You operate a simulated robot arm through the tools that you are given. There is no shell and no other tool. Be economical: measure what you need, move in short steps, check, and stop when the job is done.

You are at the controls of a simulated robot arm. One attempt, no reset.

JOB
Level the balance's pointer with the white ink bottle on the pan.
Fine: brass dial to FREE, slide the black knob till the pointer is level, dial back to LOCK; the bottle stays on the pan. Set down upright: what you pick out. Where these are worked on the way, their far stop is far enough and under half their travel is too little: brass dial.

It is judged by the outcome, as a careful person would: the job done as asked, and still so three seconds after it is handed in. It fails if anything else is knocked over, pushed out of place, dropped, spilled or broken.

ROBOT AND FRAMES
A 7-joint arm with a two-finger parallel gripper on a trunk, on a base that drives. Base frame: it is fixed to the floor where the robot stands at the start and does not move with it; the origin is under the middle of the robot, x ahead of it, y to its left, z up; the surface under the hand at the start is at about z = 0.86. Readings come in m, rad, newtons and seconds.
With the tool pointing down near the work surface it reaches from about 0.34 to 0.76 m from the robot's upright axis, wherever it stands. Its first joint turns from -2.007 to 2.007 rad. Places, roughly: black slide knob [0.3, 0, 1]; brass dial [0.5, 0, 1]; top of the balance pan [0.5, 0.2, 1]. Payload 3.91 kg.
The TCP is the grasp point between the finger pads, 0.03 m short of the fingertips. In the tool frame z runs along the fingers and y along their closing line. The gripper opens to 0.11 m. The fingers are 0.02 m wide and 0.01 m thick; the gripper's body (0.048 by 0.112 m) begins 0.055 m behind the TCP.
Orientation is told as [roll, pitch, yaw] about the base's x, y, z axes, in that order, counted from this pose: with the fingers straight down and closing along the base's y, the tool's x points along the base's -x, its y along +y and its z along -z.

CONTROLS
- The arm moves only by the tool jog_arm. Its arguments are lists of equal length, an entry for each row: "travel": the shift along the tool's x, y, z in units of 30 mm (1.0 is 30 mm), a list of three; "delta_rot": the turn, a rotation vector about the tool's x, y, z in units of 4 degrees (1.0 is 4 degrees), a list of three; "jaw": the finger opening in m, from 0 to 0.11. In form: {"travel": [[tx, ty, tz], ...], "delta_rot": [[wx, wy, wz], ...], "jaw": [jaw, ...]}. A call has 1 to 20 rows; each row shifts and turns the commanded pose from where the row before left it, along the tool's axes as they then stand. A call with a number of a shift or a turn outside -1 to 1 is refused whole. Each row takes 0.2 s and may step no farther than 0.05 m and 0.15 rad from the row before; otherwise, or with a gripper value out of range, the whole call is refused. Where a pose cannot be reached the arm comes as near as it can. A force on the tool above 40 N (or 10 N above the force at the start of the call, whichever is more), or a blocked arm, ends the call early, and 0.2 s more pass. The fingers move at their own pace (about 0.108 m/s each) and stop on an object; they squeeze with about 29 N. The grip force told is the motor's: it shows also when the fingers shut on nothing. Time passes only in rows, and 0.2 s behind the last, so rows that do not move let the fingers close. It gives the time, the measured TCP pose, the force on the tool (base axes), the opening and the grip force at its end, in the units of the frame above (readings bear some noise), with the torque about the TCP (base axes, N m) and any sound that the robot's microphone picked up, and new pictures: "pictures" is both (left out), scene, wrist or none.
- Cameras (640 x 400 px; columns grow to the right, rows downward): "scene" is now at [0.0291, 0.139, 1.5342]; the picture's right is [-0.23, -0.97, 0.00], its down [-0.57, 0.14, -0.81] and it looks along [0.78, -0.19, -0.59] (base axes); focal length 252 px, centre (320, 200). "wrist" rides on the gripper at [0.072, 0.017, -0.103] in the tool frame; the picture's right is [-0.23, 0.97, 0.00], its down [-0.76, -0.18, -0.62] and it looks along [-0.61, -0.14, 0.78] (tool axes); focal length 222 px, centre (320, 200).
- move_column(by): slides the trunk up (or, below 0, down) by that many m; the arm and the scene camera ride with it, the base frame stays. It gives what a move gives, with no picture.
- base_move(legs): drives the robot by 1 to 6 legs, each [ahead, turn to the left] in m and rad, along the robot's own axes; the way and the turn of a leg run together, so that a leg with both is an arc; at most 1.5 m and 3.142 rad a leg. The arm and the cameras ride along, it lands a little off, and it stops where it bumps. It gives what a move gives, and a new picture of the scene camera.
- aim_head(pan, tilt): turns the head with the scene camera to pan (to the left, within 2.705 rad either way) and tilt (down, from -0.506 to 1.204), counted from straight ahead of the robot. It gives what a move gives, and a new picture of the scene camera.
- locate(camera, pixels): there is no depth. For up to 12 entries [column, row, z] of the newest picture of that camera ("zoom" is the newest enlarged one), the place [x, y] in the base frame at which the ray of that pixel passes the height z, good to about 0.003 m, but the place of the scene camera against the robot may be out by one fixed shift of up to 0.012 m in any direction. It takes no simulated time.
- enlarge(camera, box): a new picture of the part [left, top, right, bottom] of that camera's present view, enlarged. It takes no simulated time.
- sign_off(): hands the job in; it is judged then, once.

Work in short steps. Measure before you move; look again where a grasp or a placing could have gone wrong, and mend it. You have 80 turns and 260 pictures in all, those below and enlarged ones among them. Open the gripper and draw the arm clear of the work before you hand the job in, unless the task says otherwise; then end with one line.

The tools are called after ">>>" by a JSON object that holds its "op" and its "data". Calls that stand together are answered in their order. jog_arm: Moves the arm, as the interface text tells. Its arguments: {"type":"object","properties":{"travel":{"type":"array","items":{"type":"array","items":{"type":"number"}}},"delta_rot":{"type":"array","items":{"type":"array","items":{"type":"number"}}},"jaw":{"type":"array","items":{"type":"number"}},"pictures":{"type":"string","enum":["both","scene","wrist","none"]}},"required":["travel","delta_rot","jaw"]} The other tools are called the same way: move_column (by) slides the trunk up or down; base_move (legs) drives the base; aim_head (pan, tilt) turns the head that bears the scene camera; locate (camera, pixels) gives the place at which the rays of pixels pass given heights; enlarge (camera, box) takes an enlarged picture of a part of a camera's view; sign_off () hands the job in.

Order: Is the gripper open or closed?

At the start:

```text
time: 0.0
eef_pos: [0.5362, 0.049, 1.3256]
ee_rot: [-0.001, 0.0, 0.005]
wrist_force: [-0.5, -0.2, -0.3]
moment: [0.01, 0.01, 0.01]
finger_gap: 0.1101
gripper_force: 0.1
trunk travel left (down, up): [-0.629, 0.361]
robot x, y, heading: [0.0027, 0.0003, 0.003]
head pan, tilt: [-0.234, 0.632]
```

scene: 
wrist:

## Document segment
Ho visto per la prima volta Gianni Celati in occasione di un’edizione del Festivaletteratura di Mantova. Credo fosse il 2001, giusto vent’anni fa, quando era da poco uscito il suo libro di racconti “Cinema naturale”, pubblicato da Feltrinelli. Durante quell’incontro aveva letto uno dei racconti presenti nel volume. Già questa era una scelta inusuale, dato che gli incontri di Mantova sono per lo più pensati con un intervistatore che fa domande allo scrittore.
Al termine della lettura – anche qui la prassi prevede che al pubblico venga data facoltà di avanzare domande – Celati aveva detto qualcosa del tipo: «Ora dovrei rispondere alle vostre domande, ma vi pregherei di non farne». Nessuno tirò su la mano, Celati si alzò e se ne andò, e l’incontro terminò. Penso che nessuno tra il pubblico se ne sia risentito: il gesto poteva apparire come un capriccio da primadonna.
In realtà, il garbo usato da Celati, il tono e il modo sincero con cui aveva avanzato la sua richiesta, ebbero l’effetto contrario. Spesso si dice che se ti piace uno scrittore devi evitare di conoscerlo perché rimarresti deluso. Celati rappresenta un’eccezione. Guardarlo, sentirlo parlare o solamente leggere, non fa che aumentare la stima che si prova nei suoi confronti.

## Objective
Go on with the document segment that begins "Ho visto per" from its last line.

## Output for this exercise
Tutto questo per dire che tra il Celati persona e il Celati scrittore probabilmente non c’è soluzione di continuità. La ricerca della sincerità e dell’onestà, di una genuinità non semplicistica, il tenersi alla larga dalle convenzioni romanzesche, vale per la vita di tutti i giorni che per quanto scrive nei libri: «Vorrei che tutto apparisse meno romanzesco possibile, perché non se ne può più di questa vita da romanzo a cui dovrebbe somigliare anche la nostra. Giorno per giorno la vita passa e basta».
La persona e la scrittura di Celati sono vere, nel senso di distanti anni luce da artificiosità truffaldine e furberie. E tutto questo lo si può affermare anche per il suo cinema: ne abbiamo ulteriore conferma grazie a un documentatissimo e importante libro che ogni “celatiano” dovrebbe leggere e possedere, scritto da Gabriele Gimmelli e dal titolo “Un cineasta delle riserve. Gianni Celati e il cinema” (Quodlibet, 2021).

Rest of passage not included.